Request: Can you reproduce the data beneath, keeping every line exact? Write them as strings in a JSON array, leaving out blank lines.

Provided material:
***
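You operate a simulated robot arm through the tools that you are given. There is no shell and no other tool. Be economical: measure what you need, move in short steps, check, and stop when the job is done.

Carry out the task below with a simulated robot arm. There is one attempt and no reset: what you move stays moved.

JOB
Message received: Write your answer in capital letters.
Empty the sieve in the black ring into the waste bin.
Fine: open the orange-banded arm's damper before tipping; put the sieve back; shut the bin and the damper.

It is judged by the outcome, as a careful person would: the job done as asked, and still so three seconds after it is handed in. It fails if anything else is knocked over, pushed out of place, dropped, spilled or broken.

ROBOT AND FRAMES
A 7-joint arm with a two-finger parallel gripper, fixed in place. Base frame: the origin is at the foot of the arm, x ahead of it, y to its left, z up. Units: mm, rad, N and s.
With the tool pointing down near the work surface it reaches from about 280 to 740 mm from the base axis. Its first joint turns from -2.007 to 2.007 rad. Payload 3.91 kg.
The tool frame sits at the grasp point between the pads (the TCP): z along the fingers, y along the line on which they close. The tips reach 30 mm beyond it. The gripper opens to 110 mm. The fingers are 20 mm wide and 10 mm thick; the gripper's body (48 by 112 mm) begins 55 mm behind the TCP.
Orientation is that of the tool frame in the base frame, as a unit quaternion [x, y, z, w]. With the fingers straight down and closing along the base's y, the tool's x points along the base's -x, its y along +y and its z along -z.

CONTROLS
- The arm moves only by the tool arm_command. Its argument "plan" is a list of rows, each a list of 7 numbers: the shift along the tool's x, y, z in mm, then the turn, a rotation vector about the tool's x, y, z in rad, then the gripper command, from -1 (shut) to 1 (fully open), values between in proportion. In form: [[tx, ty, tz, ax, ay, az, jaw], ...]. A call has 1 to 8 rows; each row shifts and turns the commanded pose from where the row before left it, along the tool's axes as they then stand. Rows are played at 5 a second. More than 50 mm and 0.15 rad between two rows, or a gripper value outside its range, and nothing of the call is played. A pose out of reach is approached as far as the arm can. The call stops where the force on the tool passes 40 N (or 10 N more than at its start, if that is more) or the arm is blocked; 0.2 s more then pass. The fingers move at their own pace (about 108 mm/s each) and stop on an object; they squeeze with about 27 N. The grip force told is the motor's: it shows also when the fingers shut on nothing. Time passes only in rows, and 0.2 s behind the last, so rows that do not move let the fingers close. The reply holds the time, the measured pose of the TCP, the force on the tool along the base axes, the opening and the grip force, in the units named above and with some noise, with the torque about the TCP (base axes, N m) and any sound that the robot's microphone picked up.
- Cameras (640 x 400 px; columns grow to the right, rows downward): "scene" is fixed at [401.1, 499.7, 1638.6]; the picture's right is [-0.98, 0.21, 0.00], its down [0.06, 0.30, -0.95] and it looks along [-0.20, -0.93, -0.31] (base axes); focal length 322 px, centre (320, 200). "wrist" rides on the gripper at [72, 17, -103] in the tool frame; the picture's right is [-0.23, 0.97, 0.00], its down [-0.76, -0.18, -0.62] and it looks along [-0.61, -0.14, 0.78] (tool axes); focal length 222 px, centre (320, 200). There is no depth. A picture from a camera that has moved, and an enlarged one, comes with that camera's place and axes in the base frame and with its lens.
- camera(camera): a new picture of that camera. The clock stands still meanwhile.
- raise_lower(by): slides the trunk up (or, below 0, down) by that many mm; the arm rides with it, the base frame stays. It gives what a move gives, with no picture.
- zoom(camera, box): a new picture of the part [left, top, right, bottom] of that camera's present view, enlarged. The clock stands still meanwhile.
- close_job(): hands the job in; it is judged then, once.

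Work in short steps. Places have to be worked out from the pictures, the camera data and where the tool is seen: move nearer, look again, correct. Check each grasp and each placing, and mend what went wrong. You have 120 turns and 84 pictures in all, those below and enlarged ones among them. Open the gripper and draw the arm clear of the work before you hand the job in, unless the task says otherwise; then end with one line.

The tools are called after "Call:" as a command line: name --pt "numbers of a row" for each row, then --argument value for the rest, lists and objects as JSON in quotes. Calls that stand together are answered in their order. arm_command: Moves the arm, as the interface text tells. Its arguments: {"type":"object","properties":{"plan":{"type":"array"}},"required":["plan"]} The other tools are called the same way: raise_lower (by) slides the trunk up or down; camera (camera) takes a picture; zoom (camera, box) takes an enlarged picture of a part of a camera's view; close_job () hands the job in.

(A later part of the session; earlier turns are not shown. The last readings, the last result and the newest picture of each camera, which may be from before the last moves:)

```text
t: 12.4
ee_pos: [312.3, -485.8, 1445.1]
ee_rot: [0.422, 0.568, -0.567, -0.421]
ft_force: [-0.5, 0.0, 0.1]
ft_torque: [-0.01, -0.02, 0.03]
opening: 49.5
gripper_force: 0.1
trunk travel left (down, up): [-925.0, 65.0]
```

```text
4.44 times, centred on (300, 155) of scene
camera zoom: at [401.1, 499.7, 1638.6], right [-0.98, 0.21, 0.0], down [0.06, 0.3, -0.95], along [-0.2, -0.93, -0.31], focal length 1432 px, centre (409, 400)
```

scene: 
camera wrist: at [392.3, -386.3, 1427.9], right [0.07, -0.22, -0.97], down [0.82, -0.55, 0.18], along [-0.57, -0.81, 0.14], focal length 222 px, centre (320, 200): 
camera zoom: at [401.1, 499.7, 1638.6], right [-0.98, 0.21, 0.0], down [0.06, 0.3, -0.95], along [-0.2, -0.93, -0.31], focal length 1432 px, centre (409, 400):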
***
Answer to this exercise:
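[
  "You operate a simulated robot arm through the tools that you are given. There is no shell and no other tool. Be economical: measure what you need, move in short steps, check, and stop when the job is done.",
  "Carry out the task below with a simulated robot arm. There is one attempt and no reset: what you move stays moved.",
  "JOB",
  "Message received: Write your answer in capital letters.",
  "Empty the sieve in the black ring into the waste bin.",
  "Fine: open the orange-banded arm's damper before tipping; put the sieve back; shut the bin and the damper.",
  "It is judged by the outcome, as a careful person would: the job done as asked, and still so three seconds after it is handed in. It fails if anything else is knocked over, pushed out of place, dropped, spilled or broken.",
  "ROBOT AND FRAMES",
  "A 7-joint arm with a two-finger parallel gripper, fixed in place. Base frame: the origin is at the foot of the arm, x ahead of it, y to its left, z up. Units: mm, rad, N and s.",
  "With the tool pointing down near the work surface it reaches from about 280 to 740 mm from the base axis. Its first joint turns from -2.007 to 2.007 rad. Payload 3.91 kg.",
  "The tool frame sits at the grasp point between the pads (the TCP): z along the fingers, y along the line on which they close. The tips reach 30 mm beyond it. The gripper opens to 110 mm. The fingers are 20 mm wide and 10 mm thick; the gripper's body (48 by 112 mm) begins 55 mm behind the TCP.",
  "Orientation is that of the tool frame in the base frame, as a unit quaternion [x, y, z, w]. With the fingers straight down and closing along the base's y, the tool's x points along the base's -x, its y along +y and its z along -z.",
  "CONTROLS",
  "- The arm moves only by the tool arm_command. Its argument \"plan\" is a list of rows, each a list of 7 numbers: the shift along the tool's x, y, z in mm, then the turn, a rotation vector about the tool's x, y, z in rad, then the gripper command, from -1 (shut) to 1 (fully open), values between in proportion. In form: [[tx, ty, tz, ax, ay, az, jaw], ...]. A call has 1 to 8 rows; each row shifts and turns the commanded pose from where the row before left it, along the tool's axes as they then stand. Rows are played at 5 a second. More than 50 mm and 0.15 rad between two rows, or a gripper value outside its range, and nothing of the call is played. A pose out of reach is approached as far as the arm can. The call stops where the force on the tool passes 40 N (or 10 N more than at its start, if that is more) or the arm is blocked; 0.2 s more then pass. The fingers move at their own pace (about 108 mm/s each) and stop on an object; they squeeze with about 27 N. The grip force told is the motor's: it shows also when the fingers shut on nothing. Time passes only in rows, and 0.2 s behind the last, so rows that do not move let the fingers close. The reply holds the time, the measured pose of the TCP, the force on the tool along the base axes, the opening and the grip force, in the units named above and with some noise, with the torque about the TCP (base axes, N m) and any sound that the robot's microphone picked up.",
  "- Cameras (640 x 400 px; columns grow to the right, rows downward): \"scene\" is fixed at [401.1, 499.7, 1638.6]; the picture's right is [-0.98, 0.21, 0.00], its down [0.06, 0.30, -0.95] and it looks along [-0.20, -0.93, -0.31] (base axes); focal length 322 px, centre (320, 200). \"wrist\" rides on the gripper at [72, 17, -103] in the tool frame; the picture's right is [-0.23, 0.97, 0.00], its down [-0.76, -0.18, -0.62] and it looks along [-0.61, -0.14, 0.78] (tool axes); focal length 222 px, centre (320, 200). There is no depth. A picture from a camera that has moved, and an enlarged one, comes with that camera's place and axes in the base frame and with its lens.",
  "- camera(camera): a new picture of that camera. The clock stands still meanwhile.",
  "- raise_lower(by): slides the trunk up (or, below 0, down) by that many mm; the arm rides with it, the base frame stays. It gives what a move gives, with no picture.",
  "- zoom(camera, box): a new picture of the part [left, top, right, bottom] of that camera's present view, enlarged. The clock stands still meanwhile.",
  "- close_job(): hands the job in; it is judged then, once.",
  "Work in short steps. Places have to be worked out from the pictures, the camera data and where the tool is seen: move nearer, look again, correct. Check each grasp and each placing, and mend what went wrong. You have 120 turns and 84 pictures in all, those below and enlarged ones among them. Open the gripper and draw the arm clear of the work before you hand the job in, unless the task says otherwise; then end with one line.",
  "The tools are called after \"Call:\" as a command line: name --pt \"numbers of a row\" for each row, then --argument value for the rest, lists and objects as JSON in quotes. Calls that stand together are answered in their order. arm_command: Moves the arm, as the interface text tells. Its arguments: {\"type\":\"object\",\"properties\":{\"plan\":{\"type\":\"array\"}},\"required\":[\"plan\"]} The other tools are called the same way: raise_lower (by) slides the trunk up or down; camera (camera) takes a picture; zoom (camera, box) takes an enlarged picture of a part of a camera's view; close_job () hands the job in.",
  "(A later part of the session; earlier turns are not shown. The last readings, the last result and the newest picture of each camera, which may be from before the last moves:)",
  "```text",
  "t: 12.4",
  "ee_pos: [312.3, -485.8, 1445.1]",
  "ee_rot: [0.422, 0.568, -0.567, -0.421]",
  "ft_force: [-0.5, 0.0, 0.1]",
  "ft_torque: [-0.01, -0.02, 0.03]",
  "opening: 49.5",
  "gripper_force: 0.1",
  "trunk travel left (down, up): [-925.0, 65.0]",
  "```",
  "```text",
  "4.44 times, centred on (300, 155) of scene",
  "camera zoom: at [401.1, 499.7, 1638.6], right [-0.98, 0.21, 0.0], down [0.06, 0.3, -0.95], along [-0.2, -0.93, -0.31], focal length 1432 px, centre (409, 400)",
  "```",
  "scene: ",
  "camera wrist: at [392.3, -386.3, 1427.9], right [0.07, -0.22, -0.97], down [0.82, -0.55, 0.18], along [-0.57, -0.81, 0.14], focal length 222 px, centre (320, 200): ",
  "camera zoom: at [401.1, 499.7, 1638.6], right [-0.98, 0.21, 0.0], down [0.06, 0.3, -0.95], along [-0.2, -0.93, -0.31], focal length 1432 px, centre (409, 400):"
]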